What is this project about?

This project critically evaluates the interaction between humans and artificially intelligent, algorithm-based systems of governance. It focuses on the role of algorithms in public decision-making processes and the increased integration between humans and technology. It will examine the political legitimacy of algorithmic governance, and connect this with the ongoing debates about the desirability of transcending human limitations through technological enhancement. In doing so, it highlights an important social problem and brings together disparate and previously disconnected areas of scholarship.

The past decade has seen an explosion in big data analytics and the use of algorithm-based systems to assist, supplement or replace human decision-making. This is true in private industry and in public governance. Dormehl (2014) lists numerous cases in which algorithms are used to replace or assist legal-bureaucratic decision-making. These include, for example, the use of algorithms in healthcare policy and treatment, in identifying potential tax cheats, and in stopping terrorist plotters. Such systems are attractive in light of the increasing complexity and interconnectedness of society; the general ubiquity and efficiency of ‘smart’ technology; and the cutbacks to government services post-2008. Given the growing influence of the technology lobby, and the likely future advances in artificial intelligence and automation, this trend can only be set to continue. This trend can be referred to as the rise of algocracy (i.e. rule by algorithm).

The past decade has also seen significant growth in the transhumanist movement (broadly construed). This is a movement that tries to use technology to transcend the limitations of human biology. Although prevalent in the academy, the transhumanist movement is also common in the arts, civil society, industry and, more recently, politics. Indeed, one of the most interesting developments in the transhumanist movement in the past 12 months has been the emergence of transhumanist political parties in England, Australia and the United States, with one prominent US transhumanist (Zoltan Istvan) even mounting a presidential bid for 2016. At its most extreme end, the transhumanist movement wishes to inaugurate the total fusion of humanity and technology. The most outlandish variant of this dream involves the ‘uploading’ of human minds to a digital/technological substrate, and the saturation of material reality with intelligent machines (Kurzweil 2006). More modest and technologically feasible versions of the transhumanist project wish to supplement and augment human cognition and biology with technological aids.

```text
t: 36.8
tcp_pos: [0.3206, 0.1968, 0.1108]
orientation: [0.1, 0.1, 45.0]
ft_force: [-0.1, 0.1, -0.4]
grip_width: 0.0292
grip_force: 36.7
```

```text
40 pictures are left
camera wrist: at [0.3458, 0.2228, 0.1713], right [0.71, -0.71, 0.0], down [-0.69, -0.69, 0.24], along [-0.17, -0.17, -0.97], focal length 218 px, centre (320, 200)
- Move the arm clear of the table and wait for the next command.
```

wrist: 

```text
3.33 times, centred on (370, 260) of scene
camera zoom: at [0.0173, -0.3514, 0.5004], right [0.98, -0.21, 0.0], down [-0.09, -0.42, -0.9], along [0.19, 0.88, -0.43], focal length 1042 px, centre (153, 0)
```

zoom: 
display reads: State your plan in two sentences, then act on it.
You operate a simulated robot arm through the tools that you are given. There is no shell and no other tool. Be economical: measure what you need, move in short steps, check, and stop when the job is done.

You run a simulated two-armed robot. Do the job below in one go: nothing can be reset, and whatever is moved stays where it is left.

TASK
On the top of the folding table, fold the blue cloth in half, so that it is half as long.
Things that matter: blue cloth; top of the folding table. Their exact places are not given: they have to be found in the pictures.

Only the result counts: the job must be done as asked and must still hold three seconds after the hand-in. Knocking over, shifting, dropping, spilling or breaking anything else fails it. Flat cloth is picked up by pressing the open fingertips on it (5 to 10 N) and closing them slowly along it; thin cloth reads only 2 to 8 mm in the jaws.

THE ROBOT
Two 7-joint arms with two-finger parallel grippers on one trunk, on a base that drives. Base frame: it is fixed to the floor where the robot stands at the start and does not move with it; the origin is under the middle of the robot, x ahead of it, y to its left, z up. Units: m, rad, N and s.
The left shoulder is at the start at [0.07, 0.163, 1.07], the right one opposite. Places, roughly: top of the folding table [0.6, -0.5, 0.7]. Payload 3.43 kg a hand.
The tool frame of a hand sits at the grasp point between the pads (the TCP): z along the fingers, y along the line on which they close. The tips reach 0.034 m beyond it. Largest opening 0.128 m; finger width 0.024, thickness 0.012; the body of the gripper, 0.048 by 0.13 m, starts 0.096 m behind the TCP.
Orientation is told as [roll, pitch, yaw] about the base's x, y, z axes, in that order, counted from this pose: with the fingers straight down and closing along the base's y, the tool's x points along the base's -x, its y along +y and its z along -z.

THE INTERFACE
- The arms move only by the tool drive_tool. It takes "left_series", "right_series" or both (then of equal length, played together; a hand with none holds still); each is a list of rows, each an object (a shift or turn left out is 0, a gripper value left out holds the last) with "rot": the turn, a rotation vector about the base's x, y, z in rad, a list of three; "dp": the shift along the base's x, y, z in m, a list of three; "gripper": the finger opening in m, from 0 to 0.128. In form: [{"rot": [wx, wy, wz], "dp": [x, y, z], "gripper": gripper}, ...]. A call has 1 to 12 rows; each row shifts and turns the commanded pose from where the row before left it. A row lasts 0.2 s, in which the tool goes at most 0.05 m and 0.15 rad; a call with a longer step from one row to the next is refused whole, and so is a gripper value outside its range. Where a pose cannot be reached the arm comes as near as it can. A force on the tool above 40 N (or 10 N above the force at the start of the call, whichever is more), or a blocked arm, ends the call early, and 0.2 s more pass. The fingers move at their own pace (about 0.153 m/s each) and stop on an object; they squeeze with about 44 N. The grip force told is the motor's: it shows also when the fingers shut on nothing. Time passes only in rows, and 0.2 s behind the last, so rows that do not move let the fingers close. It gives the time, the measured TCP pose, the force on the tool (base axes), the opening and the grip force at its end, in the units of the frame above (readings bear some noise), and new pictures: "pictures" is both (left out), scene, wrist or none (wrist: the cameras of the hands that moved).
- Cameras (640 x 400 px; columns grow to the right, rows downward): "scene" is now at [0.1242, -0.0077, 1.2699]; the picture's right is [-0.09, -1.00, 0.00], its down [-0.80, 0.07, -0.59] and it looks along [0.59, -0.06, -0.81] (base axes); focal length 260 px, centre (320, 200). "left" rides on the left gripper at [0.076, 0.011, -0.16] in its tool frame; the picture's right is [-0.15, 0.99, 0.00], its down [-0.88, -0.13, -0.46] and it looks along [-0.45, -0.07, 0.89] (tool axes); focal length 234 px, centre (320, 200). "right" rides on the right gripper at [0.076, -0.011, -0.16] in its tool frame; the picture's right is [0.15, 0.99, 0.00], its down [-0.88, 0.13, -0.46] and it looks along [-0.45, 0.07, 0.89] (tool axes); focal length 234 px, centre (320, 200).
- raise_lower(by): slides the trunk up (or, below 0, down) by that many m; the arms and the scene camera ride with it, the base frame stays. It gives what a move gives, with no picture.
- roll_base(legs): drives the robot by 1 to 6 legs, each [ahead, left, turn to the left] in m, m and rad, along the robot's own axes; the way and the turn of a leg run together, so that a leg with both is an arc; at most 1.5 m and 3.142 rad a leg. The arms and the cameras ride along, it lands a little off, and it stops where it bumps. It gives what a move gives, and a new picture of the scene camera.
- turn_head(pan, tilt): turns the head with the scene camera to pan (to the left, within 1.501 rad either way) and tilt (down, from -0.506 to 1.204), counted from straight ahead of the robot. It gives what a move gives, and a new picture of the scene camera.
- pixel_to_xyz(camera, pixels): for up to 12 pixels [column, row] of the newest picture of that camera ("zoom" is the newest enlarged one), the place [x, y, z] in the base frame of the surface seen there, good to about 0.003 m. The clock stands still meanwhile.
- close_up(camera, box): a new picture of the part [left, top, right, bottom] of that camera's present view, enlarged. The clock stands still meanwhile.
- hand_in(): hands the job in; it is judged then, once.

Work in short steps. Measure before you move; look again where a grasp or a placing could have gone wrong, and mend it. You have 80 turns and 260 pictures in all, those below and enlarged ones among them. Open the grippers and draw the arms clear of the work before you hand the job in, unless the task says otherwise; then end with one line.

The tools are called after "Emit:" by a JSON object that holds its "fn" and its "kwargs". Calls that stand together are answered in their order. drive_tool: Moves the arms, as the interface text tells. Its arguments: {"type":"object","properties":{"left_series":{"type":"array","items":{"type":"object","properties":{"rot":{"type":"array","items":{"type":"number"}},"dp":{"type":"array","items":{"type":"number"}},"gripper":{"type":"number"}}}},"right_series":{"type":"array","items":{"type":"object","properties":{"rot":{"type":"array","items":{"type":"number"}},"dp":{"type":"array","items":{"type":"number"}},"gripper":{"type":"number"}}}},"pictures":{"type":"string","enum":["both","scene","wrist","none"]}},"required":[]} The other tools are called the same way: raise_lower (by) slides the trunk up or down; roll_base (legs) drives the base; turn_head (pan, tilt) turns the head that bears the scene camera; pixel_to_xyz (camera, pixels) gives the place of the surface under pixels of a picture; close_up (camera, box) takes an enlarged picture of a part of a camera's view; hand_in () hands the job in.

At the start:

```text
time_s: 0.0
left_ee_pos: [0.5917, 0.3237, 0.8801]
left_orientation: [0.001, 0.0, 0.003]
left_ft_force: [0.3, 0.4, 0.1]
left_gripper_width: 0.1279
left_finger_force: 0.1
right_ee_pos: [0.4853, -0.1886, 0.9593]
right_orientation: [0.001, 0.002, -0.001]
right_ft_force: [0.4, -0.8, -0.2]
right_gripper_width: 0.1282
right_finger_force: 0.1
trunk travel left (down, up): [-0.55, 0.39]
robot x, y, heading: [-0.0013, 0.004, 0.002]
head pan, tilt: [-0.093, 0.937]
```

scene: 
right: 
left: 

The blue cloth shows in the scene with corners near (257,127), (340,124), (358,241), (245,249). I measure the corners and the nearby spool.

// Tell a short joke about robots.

This project is premised on the assumption that the rise of algocracy and the rise of the transhumanist movement are connected in important ways. In particular, it believes that the rise of algocracy poses a threat to the value-structure of the liberal-democratic state – a threat that the transhumanist project may help us to resolve or, more radically, embrace. This connection has been ignored in much of the extant scholarship in this area. This project tries to correct for this omission.